The Presidential Race
``I talk to extraterrestrials every day,'' mocks Denis Ranque, chief executive of Thales SA, Europe's largest manufacturer of electronic components for defense systems. ``They call me up every morning and tell me what to do.''
After the forum delegates depart Davos on Sunday, ufologists say the 2004 U.S. presidential campaign will become the best venue to spot extraterrestrial market trends. During the 1996 race for the White House, for instance, Republican presidential candidate Senator Bob Dole planted one of Gilligan's reality acorns: ``That's like the Air Force saying UFOs are impossible,'' Dole told reporters in response to President Bill Clinton's statement that 2 percent economic growth was impossible without inflation.
Where Do Democrats Stand?
Three years later and armed with a degree in physics, Stephen Bassett founded the Extraterrestrial Phenomena Political Action Committee. This April, the 57-year-old activist and 2002 independent congressional candidate from Maryland will host the First Annual Exopolitics Expo. All the Democratic presidential hopefuls have been invited to assemble in a Washington hotel ballroom to spell out their positions on UFOs.
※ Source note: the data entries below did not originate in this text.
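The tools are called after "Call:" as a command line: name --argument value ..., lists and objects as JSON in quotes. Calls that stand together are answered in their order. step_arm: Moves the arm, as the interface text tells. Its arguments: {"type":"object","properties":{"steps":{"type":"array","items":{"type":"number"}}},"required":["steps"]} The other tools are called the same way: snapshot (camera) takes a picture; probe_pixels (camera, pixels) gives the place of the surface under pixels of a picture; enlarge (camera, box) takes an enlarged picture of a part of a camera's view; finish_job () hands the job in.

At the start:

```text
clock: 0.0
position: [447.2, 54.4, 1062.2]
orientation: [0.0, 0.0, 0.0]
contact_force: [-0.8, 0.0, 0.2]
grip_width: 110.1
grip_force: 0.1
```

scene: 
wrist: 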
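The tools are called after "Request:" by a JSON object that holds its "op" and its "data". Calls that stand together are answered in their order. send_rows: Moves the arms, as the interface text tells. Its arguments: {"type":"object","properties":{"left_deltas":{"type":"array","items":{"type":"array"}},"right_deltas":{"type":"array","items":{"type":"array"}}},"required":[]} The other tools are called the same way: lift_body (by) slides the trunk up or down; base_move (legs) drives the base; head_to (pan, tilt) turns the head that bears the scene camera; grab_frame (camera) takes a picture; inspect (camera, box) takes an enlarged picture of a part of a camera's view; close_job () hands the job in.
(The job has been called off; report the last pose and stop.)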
``Voters are increasingly willing to confront candidates on the UFO issue,'' Bassett says. ``There is an alien presence in our air space and the government has access to their technology.''
He should know. In 1996, Bassett registered with the U.S. Congress as a lobbyist for ``extraterrestrial affairs.'' Still, ET's man on Capitol Hill remains somewhat skeptical about little green men on Wall Street.
``I'm only 30 percent confident that aliens have contractual relationships with major corporations,'' Bassett says.